***** SUPPLIED DATA
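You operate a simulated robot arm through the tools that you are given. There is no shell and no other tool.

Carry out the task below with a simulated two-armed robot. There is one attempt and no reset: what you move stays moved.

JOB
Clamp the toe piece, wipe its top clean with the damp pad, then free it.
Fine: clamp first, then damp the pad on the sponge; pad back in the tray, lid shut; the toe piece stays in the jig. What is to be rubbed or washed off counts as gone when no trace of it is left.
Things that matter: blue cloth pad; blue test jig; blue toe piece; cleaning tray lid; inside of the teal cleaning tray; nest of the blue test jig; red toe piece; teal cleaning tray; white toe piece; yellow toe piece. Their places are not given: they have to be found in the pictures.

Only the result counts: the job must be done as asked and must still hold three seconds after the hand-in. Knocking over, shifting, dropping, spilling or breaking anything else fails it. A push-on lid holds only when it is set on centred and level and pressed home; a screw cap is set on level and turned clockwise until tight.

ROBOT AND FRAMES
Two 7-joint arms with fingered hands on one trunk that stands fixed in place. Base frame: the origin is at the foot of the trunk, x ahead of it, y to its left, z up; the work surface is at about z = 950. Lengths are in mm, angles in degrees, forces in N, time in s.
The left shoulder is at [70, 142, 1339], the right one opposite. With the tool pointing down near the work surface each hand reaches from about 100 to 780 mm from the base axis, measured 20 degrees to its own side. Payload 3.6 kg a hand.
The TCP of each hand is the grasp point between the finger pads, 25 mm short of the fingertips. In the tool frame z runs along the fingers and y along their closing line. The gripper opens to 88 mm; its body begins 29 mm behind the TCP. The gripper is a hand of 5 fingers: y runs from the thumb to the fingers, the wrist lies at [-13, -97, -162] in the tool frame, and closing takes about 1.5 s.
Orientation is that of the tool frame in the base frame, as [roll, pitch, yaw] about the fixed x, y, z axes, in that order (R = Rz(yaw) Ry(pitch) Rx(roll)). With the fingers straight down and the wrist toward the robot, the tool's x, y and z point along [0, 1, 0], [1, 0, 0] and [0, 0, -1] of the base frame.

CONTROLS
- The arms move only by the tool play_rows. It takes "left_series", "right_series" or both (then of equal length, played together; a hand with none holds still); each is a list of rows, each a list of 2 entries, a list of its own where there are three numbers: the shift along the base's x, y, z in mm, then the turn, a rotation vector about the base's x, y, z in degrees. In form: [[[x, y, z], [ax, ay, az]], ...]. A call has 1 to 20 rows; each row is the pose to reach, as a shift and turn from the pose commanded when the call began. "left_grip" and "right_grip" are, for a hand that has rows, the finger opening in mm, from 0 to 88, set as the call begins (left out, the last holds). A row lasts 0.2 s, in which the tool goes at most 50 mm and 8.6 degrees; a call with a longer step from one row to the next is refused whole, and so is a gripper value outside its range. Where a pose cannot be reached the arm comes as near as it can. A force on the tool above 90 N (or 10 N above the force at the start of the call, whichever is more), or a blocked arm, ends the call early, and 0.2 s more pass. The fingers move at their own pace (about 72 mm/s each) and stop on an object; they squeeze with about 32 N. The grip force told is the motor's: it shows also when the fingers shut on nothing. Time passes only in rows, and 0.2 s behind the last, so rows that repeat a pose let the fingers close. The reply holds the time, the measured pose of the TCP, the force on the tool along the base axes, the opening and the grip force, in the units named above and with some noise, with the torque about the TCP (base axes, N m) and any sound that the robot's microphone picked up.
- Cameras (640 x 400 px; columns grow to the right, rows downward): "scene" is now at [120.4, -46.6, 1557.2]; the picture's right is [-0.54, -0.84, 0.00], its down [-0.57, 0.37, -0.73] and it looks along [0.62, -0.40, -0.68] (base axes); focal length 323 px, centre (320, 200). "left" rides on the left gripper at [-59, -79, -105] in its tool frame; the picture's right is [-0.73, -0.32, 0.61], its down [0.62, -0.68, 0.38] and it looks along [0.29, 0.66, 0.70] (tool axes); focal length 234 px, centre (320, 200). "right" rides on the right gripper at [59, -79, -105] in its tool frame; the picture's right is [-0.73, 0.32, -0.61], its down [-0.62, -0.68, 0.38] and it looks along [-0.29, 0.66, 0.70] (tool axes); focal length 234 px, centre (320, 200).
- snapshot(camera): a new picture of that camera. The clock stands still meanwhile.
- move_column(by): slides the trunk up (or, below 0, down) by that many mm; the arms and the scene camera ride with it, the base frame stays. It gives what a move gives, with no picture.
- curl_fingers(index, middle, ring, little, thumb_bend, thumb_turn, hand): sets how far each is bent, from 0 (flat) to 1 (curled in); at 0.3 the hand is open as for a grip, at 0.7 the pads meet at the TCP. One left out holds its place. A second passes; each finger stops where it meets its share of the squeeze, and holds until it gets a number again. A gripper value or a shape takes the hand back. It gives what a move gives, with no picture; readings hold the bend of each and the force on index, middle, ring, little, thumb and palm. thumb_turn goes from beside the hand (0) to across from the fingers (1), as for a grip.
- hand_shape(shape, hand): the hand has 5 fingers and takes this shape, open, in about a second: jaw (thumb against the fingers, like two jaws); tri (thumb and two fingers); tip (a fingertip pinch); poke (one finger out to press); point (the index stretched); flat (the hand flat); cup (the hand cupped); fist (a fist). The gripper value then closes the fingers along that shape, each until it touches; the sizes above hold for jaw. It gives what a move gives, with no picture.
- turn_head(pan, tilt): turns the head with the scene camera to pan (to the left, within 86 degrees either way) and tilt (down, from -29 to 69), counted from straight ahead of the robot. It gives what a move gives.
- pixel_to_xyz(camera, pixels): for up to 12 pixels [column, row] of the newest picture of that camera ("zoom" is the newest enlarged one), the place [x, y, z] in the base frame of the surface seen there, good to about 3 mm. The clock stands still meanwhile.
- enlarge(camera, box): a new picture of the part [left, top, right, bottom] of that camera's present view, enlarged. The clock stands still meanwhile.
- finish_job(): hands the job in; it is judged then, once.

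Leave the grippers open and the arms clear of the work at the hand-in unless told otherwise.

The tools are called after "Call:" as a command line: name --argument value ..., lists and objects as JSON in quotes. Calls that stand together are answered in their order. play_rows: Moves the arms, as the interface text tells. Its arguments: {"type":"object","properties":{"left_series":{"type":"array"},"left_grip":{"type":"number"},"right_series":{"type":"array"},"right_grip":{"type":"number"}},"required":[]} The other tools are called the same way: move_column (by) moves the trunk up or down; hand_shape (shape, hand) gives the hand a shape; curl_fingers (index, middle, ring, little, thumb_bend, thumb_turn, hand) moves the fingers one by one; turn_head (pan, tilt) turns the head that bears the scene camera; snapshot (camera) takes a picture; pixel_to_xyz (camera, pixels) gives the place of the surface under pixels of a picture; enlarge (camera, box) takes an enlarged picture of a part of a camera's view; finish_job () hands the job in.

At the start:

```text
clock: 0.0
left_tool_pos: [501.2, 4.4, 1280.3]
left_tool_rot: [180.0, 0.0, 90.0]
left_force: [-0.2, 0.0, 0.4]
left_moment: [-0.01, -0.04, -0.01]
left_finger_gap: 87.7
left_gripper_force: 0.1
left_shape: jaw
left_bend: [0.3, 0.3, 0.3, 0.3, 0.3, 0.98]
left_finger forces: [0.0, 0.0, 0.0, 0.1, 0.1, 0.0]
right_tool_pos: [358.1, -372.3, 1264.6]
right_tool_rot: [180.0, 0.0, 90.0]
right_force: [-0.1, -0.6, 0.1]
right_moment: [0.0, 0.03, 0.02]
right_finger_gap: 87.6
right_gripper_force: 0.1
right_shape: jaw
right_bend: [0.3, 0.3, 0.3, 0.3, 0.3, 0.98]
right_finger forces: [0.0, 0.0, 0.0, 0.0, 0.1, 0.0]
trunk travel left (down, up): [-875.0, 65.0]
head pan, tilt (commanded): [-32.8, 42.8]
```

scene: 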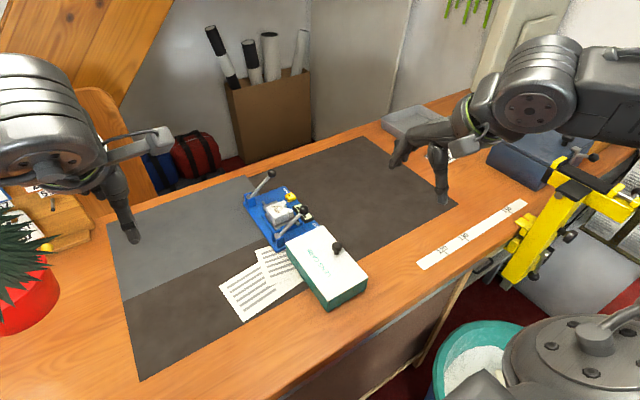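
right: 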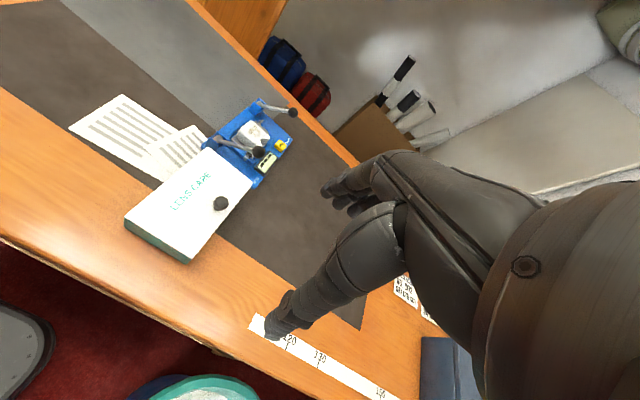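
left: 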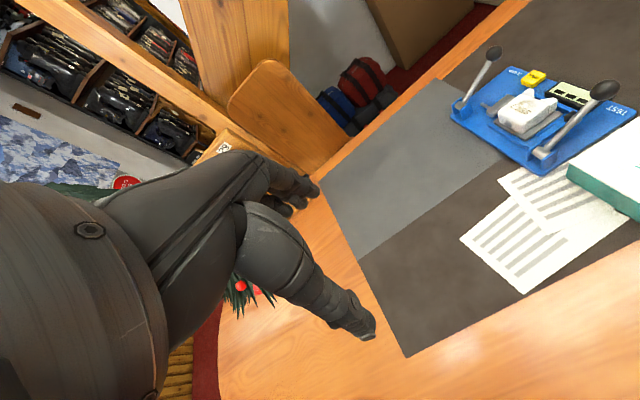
**********
- **EXERCISE TASK**
Give every line above again exactly, with no pictures. Return a JSON list in which every string is one line; blank lines are skipped.

- **SOLUTION TO THE EXERCISE**
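[
  "You operate a simulated robot arm through the tools that you are given. There is no shell and no other tool.",
  "Carry out the task below with a simulated two-armed robot. There is one attempt and no reset: what you move stays moved.",
  "JOB",
  "Clamp the toe piece, wipe its top clean with the damp pad, then free it.",
  "Fine: clamp first, then damp the pad on the sponge; pad back in the tray, lid shut; the toe piece stays in the jig. What is to be rubbed or washed off counts as gone when no trace of it is left.",
  "Things that matter: blue cloth pad; blue test jig; blue toe piece; cleaning tray lid; inside of the teal cleaning tray; nest of the blue test jig; red toe piece; teal cleaning tray; white toe piece; yellow toe piece. Their places are not given: they have to be found in the pictures.",
  "Only the result counts: the job must be done as asked and must still hold three seconds after the hand-in. Knocking over, shifting, dropping, spilling or breaking anything else fails it. A push-on lid holds only when it is set on centred and level and pressed home; a screw cap is set on level and turned clockwise until tight.",
  "ROBOT AND FRAMES",
  "Two 7-joint arms with fingered hands on one trunk that stands fixed in place. Base frame: the origin is at the foot of the trunk, x ahead of it, y to its left, z up; the work surface is at about z = 950. Lengths are in mm, angles in degrees, forces in N, time in s.",
  "The left shoulder is at [70, 142, 1339], the right one opposite. With the tool pointing down near the work surface each hand reaches from about 100 to 780 mm from the base axis, measured 20 degrees to its own side. Payload 3.6 kg a hand.",
  "The TCP of each hand is the grasp point between the finger pads, 25 mm short of the fingertips. In the tool frame z runs along the fingers and y along their closing line. The gripper opens to 88 mm; its body begins 29 mm behind the TCP. The gripper is a hand of 5 fingers: y runs from the thumb to the fingers, the wrist lies at [-13, -97, -162] in the tool frame, and closing takes about 1.5 s.",
  "Orientation is that of the tool frame in the base frame, as [roll, pitch, yaw] about the fixed x, y, z axes, in that order (R = Rz(yaw) Ry(pitch) Rx(roll)). With the fingers straight down and the wrist toward the robot, the tool's x, y and z point along [0, 1, 0], [1, 0, 0] and [0, 0, -1] of the base frame.",
  "CONTROLS",
  "- The arms move only by the tool play_rows. It takes \"left_series\", \"right_series\" or both (then of equal length, played together; a hand with none holds still); each is a list of rows, each a list of 2 entries, a list of its own where there are three numbers: the shift along the base's x, y, z in mm, then the turn, a rotation vector about the base's x, y, z in degrees. In form: [[[x, y, z], [ax, ay, az]], ...]. A call has 1 to 20 rows; each row is the pose to reach, as a shift and turn from the pose commanded when the call began. \"left_grip\" and \"right_grip\" are, for a hand that has rows, the finger opening in mm, from 0 to 88, set as the call begins (left out, the last holds). A row lasts 0.2 s, in which the tool goes at most 50 mm and 8.6 degrees; a call with a longer step from one row to the next is refused whole, and so is a gripper value outside its range. Where a pose cannot be reached the arm comes as near as it can. A force on the tool above 90 N (or 10 N above the force at the start of the call, whichever is more), or a blocked arm, ends the call early, and 0.2 s more pass. The fingers move at their own pace (about 72 mm/s each) and stop on an object; they squeeze with about 32 N. The grip force told is the motor's: it shows also when the fingers shut on nothing. Time passes only in rows, and 0.2 s behind the last, so rows that repeat a pose let the fingers close. The reply holds the time, the measured pose of the TCP, the force on the tool along the base axes, the opening and the grip force, in the units named above and with some noise, with the torque about the TCP (base axes, N m) and any sound that the robot's microphone picked up.",
  "- Cameras (640 x 400 px; columns grow to the right, rows downward): \"scene\" is now at [120.4, -46.6, 1557.2]; the picture's right is [-0.54, -0.84, 0.00], its down [-0.57, 0.37, -0.73] and it looks along [0.62, -0.40, -0.68] (base axes); focal length 323 px, centre (320, 200). \"left\" rides on the left gripper at [-59, -79, -105] in its tool frame; the picture's right is [-0.73, -0.32, 0.61], its down [0.62, -0.68, 0.38] and it looks along [0.29, 0.66, 0.70] (tool axes); focal length 234 px, centre (320, 200). \"right\" rides on the right gripper at [59, -79, -105] in its tool frame; the picture's right is [-0.73, 0.32, -0.61], its down [-0.62, -0.68, 0.38] and it looks along [-0.29, 0.66, 0.70] (tool axes); focal length 234 px, centre (320, 200).",
  "- snapshot(camera): a new picture of that camera. The clock stands still meanwhile.",
  "- move_column(by): slides the trunk up (or, below 0, down) by that many mm; the arms and the scene camera ride with it, the base frame stays. It gives what a move gives, with no picture.",
  "- curl_fingers(index, middle, ring, little, thumb_bend, thumb_turn, hand): sets how far each is bent, from 0 (flat) to 1 (curled in); at 0.3 the hand is open as for a grip, at 0.7 the pads meet at the TCP. One left out holds its place. A second passes; each finger stops where it meets its share of the squeeze, and holds until it gets a number again. A gripper value or a shape takes the hand back. It gives what a move gives, with no picture; readings hold the bend of each and the force on index, middle, ring, little, thumb and palm. thumb_turn goes from beside the hand (0) to across from the fingers (1), as for a grip.",
  "- hand_shape(shape, hand): the hand has 5 fingers and takes this shape, open, in about a second: jaw (thumb against the fingers, like two jaws); tri (thumb and two fingers); tip (a fingertip pinch); poke (one finger out to press); point (the index stretched); flat (the hand flat); cup (the hand cupped); fist (a fist). The gripper value then closes the fingers along that shape, each until it touches; the sizes above hold for jaw. It gives what a move gives, with no picture.",
  "- turn_head(pan, tilt): turns the head with the scene camera to pan (to the left, within 86 degrees either way) and tilt (down, from -29 to 69), counted from straight ahead of the robot. It gives what a move gives.",
  "- pixel_to_xyz(camera, pixels): for up to 12 pixels [column, row] of the newest picture of that camera (\"zoom\" is the newest enlarged one), the place [x, y, z] in the base frame of the surface seen there, good to about 3 mm. The clock stands still meanwhile.",
  "- enlarge(camera, box): a new picture of the part [left, top, right, bottom] of that camera's present view, enlarged. The clock stands still meanwhile.",
  "- finish_job(): hands the job in; it is judged then, once.",
  "Leave the grippers open and the arms clear of the work at the hand-in unless told otherwise.",
  "The tools are called after \"Call:\" as a command line: name --argument value ..., lists and objects as JSON in quotes. Calls that stand together are answered in their order. play_rows: Moves the arms, as the interface text tells. Its arguments: {\"type\":\"object\",\"properties\":{\"left_series\":{\"type\":\"array\"},\"left_grip\":{\"type\":\"number\"},\"right_series\":{\"type\":\"array\"},\"right_grip\":{\"type\":\"number\"}},\"required\":[]} The other tools are called the same way: move_column (by) moves the trunk up or down; hand_shape (shape, hand) gives the hand a shape; curl_fingers (index, middle, ring, little, thumb_bend, thumb_turn, hand) moves the fingers one by one; turn_head (pan, tilt) turns the head that bears the scene camera; snapshot (camera) takes a picture; pixel_to_xyz (camera, pixels) gives the place of the surface under pixels of a picture; enlarge (camera, box) takes an enlarged picture of a part of a camera's view; finish_job () hands the job in.",
  "At the start:",
  "```text",
  "clock: 0.0",
  "left_tool_pos: [501.2, 4.4, 1280.3]",
  "left_tool_rot: [180.0, 0.0, 90.0]",
  "left_force: [-0.2, 0.0, 0.4]",
  "left_moment: [-0.01, -0.04, -0.01]",
  "left_finger_gap: 87.7",
  "left_gripper_force: 0.1",
  "left_shape: jaw",
  "left_bend: [0.3, 0.3, 0.3, 0.3, 0.3, 0.98]",
  "left_finger forces: [0.0, 0.0, 0.0, 0.1, 0.1, 0.0]",
  "right_tool_pos: [358.1, -372.3, 1264.6]",
  "right_tool_rot: [180.0, 0.0, 90.0]",
  "right_force: [-0.1, -0.6, 0.1]",
  "right_moment: [0.0, 0.03, 0.02]",
  "right_finger_gap: 87.6",
  "right_gripper_force: 0.1",
  "right_shape: jaw",
  "right_bend: [0.3, 0.3, 0.3, 0.3, 0.3, 0.98]",
  "right_finger forces: [0.0, 0.0, 0.0, 0.0, 0.1, 0.0]",
  "trunk travel left (down, up): [-875.0, 65.0]",
  "head pan, tilt (commanded): [-32.8, 42.8]",
  "```",
  "scene: ",
  "right: ",
  "left: "
]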